1 hour ago, robinlvalentine said:

Overall, the campaign rules in this issue are pretty messy and weird. Instead of being generic, they're tied to a very specific and pretty thinly sketched two-player, six game narrative campaign in the Realm of Metal. They're simple enough to extrapolate out, but why am I having to houserule stuff for what's supposed to be the new version of Skirmish? 

I think we will get at least 5 more Realm rules. We already got an Aqshy Expansion for Skirmish in Malign Sorcery and now Chamon with the White Dwarf.

1 hour ago, robinlvalentine said:

You start with 150 Renown each, which seems like it's just unnecessarily resurrecting the problem original Skirmish had, where loads of factions couldn't actually fit into a starting warband. Stormcast are screwed at 150, for example.

 

It's followed by a battle report that follows a whole six game campaign (though only very briefly describing each battle). It's really weird, because it basically just exposes every flaw of the preceding rules. 

First off, neither warband has a hero, instead using a champion as their leader - presumably because they couldn't fit a hero in at 150 Renown. There's no official rule given about doing this, or even a little caption explaining the decision. It seems incredibly damning to me for the very first battle report of the system has to include house rules to function... 

The point that the champion becomes a leader fixes actually a problem of the old skirmish, because the old rules used 25 Points renown and still needed a hero.

a 150 point warband without a model with a Hero Keyword should be possible.

1 hour ago, robinlvalentine said:

It's followed by a battle report that follows a whole six game campaign (though only very briefly describing each battle). It's really weird, because it basically just exposes every flaw of the preceding rules. 
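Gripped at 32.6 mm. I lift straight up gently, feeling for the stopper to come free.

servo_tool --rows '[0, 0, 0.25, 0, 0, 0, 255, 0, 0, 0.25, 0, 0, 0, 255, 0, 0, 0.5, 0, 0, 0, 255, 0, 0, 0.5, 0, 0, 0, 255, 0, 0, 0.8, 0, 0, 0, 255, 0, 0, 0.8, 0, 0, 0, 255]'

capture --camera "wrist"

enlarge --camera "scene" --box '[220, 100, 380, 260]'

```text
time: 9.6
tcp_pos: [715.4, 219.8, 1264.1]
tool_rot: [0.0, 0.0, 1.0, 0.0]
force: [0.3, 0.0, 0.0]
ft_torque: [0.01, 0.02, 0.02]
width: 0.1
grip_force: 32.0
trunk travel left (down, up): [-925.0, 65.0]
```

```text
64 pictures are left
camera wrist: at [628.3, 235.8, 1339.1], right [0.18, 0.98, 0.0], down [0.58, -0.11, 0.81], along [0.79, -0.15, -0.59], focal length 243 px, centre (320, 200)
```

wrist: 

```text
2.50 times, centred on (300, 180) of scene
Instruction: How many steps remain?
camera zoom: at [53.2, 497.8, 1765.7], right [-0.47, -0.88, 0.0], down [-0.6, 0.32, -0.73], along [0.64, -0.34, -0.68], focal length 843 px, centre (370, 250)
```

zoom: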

First off, neither warband has a hero, instead using a champion as their leader - presumably because they couldn't fit a hero in at 150 Renown. There's no official rule given about doing this, or even a little caption explaining the decision. It seems incredibly damning to me for the very first battle report of the system has to include house rules to function...

Then the campaign itself is a classic case of snowballing - it's Fyreslayers vs Skaven, and the Fyreslayers win the first five battles, most of them being complete massacres by the sound of it. 

Then, on the final scenario, the Skaven manage to just eke out a win because they technically kill more Renown of Fyreslayers, even though there aren't any Skaven left on the board. They thus win the whole campaign. I guess it's sort of cool that it's possible to make a comeback like that, but it just feels really weird in the report. 

 

Overall I'm pretty disappointed - last week's article wasn't perfect, but this week's feels rushed and poorly thought-through. The battle report feels like the first playtest, after which you'd go 'right, we obviously need to go back and change a bunch of stuff', but instead we just get the first draft rules. And while I really like the idea of presenting a little narrative campaign, it should be in addition to a core set of 'generic' campaign rules, not instead of, IMO. 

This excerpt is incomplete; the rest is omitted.